The gold-silver ratio is simply the ratio of the price of 1 KG of gold to the price of 1 KG silver. Historically, this ratio has achieved equilibrium between the range of 50 and 70. When the gold silver ratio goes below 40, it is normally considered to be the time to buy gold. However, when the ratio of gold to silver goes above 80, it is time to sell gold and buy silver. This time, the gold-silver ratio has been around 100 for a fairly long period of time, despite the rally in silver. Even as we write, it stands high at 99.3 mark.
We are not talking about the yield on equity earnings. We are referring to the returns that the asset classes generated over a period of time. Normally, a ten-year period is considered long term for most practical purposes. It is very rare that equity as an asset class has ended up underperforming gold over a 10-year time frame. This happened in the 1970s, but that was a different era altogether. However, if you look at last 10 years, it is quite astonishing to find that, despite the rally in equities, gold has outshone equities as an asset class. That itself is a clear case for a return to normal mode.
The demand for gold, in the last few years has stemmed from a combination of central banks buying gold as well as ETFs catering to the investment demand for gold. Central banks are targeting the diversification of reserves, and even the RBI has moved 13% of forex reserves to gold. But, the million-dollar question is; how long can these investors remain risk-off. In a risk-on environment, the typical propensity is to bet on a revival in GDP growth. That is when investors again put money in equity and other high growth assets. Gold has been the preferred asset for a long time since 2008, and time is ripe for big shift back to growth. Gold rally may be truly done!

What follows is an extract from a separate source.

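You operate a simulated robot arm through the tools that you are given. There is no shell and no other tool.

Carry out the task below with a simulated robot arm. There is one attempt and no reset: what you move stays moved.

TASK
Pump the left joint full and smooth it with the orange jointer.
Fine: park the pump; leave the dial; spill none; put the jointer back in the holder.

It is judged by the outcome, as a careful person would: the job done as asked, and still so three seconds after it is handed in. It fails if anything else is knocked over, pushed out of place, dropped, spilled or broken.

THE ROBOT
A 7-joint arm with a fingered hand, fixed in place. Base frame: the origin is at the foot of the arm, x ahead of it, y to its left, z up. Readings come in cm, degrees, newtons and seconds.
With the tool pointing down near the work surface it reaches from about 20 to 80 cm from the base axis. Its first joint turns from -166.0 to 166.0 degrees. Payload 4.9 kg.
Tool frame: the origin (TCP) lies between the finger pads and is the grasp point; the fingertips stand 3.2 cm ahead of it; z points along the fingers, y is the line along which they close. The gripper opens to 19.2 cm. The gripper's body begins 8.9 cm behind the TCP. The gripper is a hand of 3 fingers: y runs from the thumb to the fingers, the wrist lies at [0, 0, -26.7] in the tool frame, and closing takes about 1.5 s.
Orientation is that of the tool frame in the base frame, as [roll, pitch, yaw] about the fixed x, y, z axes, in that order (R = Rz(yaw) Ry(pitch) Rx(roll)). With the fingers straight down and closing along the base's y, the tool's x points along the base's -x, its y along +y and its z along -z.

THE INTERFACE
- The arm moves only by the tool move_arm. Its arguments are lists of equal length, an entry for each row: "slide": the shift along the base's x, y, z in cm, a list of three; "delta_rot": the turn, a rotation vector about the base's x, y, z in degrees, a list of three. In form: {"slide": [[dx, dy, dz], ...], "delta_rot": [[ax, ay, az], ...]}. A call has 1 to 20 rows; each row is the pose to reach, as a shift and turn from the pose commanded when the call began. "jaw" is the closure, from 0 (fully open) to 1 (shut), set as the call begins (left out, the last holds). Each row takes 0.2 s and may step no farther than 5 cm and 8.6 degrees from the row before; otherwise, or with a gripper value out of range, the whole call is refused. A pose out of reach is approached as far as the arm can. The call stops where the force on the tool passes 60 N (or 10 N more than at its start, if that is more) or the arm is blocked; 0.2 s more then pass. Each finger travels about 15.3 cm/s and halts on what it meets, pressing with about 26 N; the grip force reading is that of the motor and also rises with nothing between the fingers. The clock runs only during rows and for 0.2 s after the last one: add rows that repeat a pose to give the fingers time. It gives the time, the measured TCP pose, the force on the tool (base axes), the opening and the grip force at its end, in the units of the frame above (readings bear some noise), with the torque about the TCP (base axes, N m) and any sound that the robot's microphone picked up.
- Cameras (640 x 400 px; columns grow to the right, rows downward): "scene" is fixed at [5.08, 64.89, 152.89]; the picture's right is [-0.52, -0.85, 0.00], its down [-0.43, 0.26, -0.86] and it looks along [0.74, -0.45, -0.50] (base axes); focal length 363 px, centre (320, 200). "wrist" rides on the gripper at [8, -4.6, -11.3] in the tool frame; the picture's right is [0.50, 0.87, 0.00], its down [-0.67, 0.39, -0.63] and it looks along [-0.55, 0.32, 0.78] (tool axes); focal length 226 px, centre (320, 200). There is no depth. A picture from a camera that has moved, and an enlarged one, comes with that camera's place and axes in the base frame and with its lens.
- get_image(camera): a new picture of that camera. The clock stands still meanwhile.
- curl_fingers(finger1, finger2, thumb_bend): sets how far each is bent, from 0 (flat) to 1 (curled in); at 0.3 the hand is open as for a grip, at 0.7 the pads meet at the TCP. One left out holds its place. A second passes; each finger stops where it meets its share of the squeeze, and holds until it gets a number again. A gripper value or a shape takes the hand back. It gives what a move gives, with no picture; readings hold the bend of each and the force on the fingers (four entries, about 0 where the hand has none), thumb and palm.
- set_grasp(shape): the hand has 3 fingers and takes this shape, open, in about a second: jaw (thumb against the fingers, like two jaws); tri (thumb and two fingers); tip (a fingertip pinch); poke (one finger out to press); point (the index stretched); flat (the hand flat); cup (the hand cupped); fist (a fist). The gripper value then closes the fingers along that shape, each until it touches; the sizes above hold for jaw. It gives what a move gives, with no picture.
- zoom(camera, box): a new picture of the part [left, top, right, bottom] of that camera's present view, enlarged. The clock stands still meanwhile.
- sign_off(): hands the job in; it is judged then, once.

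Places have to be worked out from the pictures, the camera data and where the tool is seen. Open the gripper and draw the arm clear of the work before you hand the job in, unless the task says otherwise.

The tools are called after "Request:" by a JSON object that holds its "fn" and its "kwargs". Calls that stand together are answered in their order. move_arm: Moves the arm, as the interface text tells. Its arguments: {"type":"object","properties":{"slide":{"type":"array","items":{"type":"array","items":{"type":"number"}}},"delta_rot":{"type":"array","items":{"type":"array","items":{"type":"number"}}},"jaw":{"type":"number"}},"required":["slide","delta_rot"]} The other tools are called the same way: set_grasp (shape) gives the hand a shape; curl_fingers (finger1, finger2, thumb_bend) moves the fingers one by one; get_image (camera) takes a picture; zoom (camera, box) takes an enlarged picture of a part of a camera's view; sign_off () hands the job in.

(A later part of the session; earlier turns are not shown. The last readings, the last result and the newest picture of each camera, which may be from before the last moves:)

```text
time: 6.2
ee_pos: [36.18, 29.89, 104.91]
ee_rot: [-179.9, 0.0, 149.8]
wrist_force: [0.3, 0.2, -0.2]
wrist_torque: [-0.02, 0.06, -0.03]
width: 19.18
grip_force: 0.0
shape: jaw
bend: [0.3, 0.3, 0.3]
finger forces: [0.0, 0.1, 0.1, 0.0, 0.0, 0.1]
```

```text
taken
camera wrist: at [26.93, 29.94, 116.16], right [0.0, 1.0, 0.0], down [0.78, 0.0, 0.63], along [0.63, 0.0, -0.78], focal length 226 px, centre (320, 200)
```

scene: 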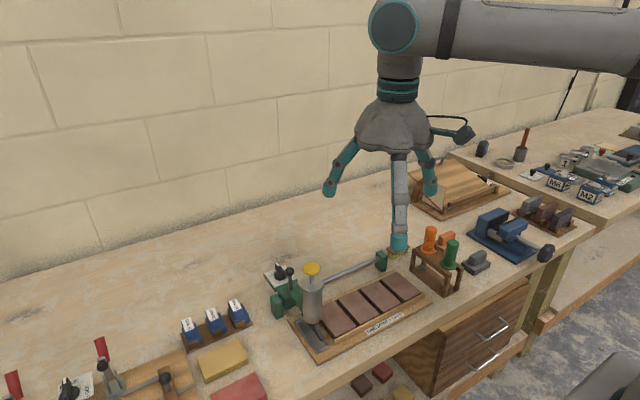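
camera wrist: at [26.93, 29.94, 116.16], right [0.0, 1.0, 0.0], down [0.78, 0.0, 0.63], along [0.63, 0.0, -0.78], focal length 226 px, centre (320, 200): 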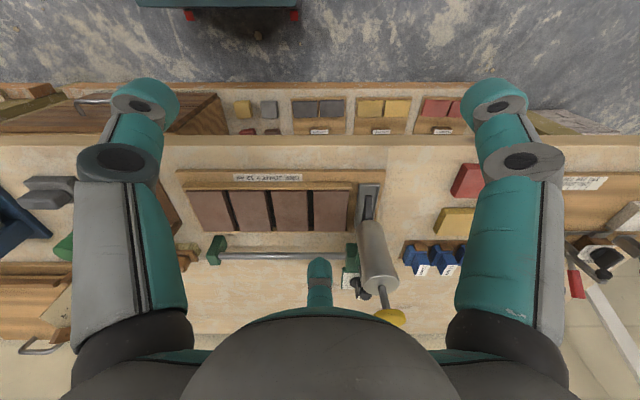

If you are a trader or have invested in gold for capital gains, it is time to look at monetizing your gains for now and take a fresh view later. However, if you are a regular long-term investor, then gold would only be asset allocation for hedging purposes. Not much changes for you in that case, as you just need to maintain your asset allocation to gold in the range of 10% to 15%. The normal formula is that when you find the gold silver ratio closer to 100% it is time to move your gold allocation to 10%, in case you have moved it up to 15%. Gold always had, and always will have limitations as an investment avenue. It is as a safety net, that gold is king!